James McAvoy is yet again upstaged by someone lower-billed, because while McAvoy is very funny as a young Xavier using genetics as a chat-up routine, it pales next to the dark charisma of Michael Fassbender’s globe-trotting Nazi-hunter Erik. On seeing Xavier’s mansion Erik sardonically asks, “Charles, how did you ever survive such hardship?” The clash in philosophy between Erik and Xavier is finally given the substance it lacked in the original trilogy, and is personalised by Mystique (an affecting Jennifer Lawrence) being drawn to Erik over Xavier. Erik’s driven life is killing Nazis to avenge his race, while Xavier’s life has always been one of privilege. ‘Mutant and proud’ is a chat-up line for Xavier but, as Erik affectionately teaches her to embrace her appearance rather than hide it as Xavier wishes, it becomes Mystique’s self-definition. Erik’s quest to murder Shaw is a fulfilment of his tutelage by Schmidt, Xavier’s determination to prevent Erik the fulfilment of his compassion. Mystique must choose one philosophy…
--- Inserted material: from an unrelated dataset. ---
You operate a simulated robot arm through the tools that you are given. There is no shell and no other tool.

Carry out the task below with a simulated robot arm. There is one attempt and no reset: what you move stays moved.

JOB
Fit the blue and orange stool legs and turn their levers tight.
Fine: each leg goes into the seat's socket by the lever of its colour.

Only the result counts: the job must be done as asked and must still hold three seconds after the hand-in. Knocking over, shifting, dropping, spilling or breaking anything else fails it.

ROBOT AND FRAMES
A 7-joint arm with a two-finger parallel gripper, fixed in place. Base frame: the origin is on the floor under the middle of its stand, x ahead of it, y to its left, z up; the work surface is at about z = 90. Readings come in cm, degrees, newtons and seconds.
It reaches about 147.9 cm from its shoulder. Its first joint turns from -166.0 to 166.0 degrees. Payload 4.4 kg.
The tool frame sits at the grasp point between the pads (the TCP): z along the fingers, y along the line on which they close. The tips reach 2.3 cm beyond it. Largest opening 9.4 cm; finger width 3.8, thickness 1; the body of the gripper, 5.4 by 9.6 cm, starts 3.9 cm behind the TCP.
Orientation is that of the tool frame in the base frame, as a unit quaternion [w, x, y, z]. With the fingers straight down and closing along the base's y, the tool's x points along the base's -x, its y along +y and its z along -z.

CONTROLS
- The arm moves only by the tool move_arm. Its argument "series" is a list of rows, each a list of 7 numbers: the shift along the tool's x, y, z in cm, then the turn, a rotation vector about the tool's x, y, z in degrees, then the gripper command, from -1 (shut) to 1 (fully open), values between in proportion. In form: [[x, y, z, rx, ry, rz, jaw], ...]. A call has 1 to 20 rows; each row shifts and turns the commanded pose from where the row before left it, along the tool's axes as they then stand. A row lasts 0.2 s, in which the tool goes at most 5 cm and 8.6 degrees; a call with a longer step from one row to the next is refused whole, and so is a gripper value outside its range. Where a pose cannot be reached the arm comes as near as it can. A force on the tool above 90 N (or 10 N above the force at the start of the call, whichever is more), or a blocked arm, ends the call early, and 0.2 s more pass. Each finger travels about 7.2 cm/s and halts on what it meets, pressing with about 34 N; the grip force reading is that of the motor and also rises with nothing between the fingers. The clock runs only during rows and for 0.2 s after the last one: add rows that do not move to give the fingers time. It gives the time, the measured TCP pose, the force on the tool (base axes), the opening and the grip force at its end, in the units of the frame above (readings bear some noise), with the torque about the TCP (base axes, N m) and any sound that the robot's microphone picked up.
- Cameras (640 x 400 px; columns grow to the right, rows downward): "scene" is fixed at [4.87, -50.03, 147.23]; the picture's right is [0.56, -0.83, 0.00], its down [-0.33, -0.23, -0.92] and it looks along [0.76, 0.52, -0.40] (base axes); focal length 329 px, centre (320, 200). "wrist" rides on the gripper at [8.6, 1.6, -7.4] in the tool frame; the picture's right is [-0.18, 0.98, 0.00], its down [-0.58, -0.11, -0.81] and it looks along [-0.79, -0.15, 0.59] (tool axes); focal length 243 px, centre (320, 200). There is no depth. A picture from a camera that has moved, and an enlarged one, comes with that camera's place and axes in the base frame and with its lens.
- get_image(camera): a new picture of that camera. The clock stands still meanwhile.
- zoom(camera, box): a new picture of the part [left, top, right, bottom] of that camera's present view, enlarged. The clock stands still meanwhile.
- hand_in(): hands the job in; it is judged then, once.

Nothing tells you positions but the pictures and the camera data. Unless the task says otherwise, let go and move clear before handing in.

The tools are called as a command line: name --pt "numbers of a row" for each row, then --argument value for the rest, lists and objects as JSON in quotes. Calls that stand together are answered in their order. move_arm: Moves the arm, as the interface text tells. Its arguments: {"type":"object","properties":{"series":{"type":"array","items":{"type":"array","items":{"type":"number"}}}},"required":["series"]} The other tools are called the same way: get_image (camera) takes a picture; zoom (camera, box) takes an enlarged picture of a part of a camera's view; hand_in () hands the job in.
Vaughn balances this tragedy with montages, of Erik and Xavier recruiting mutants for the CIA and training mutants at Xavier’s mansion, which are heavy on the Fassbendering. There are delightful cameos by a couple of cast members from the original trilogy as well as superb gags based on our knowledge of these characters’ futures. The action is also very well-handled with Erik’s single-handed attack on a Russian military base utterly thrilling, while an assault by the Hellfire Club on the CIA is notable for Vaughn showing real terror on the face of Xavier’s unprepared recruits, especially Mystique. The only gripe is that the second act can at times feel like two screenplays are being audibly bolted together. But these are mere quibbles when Vaughan can casually toss in an enormous shock in the finale, and then have a final scene that complicates comic-book morality as much as Kick-Ass.

There was a danger with this film’s title that critics would immediately call it second-rate at the slightest provocation; instead, it really is X-Men: First Class in every sense.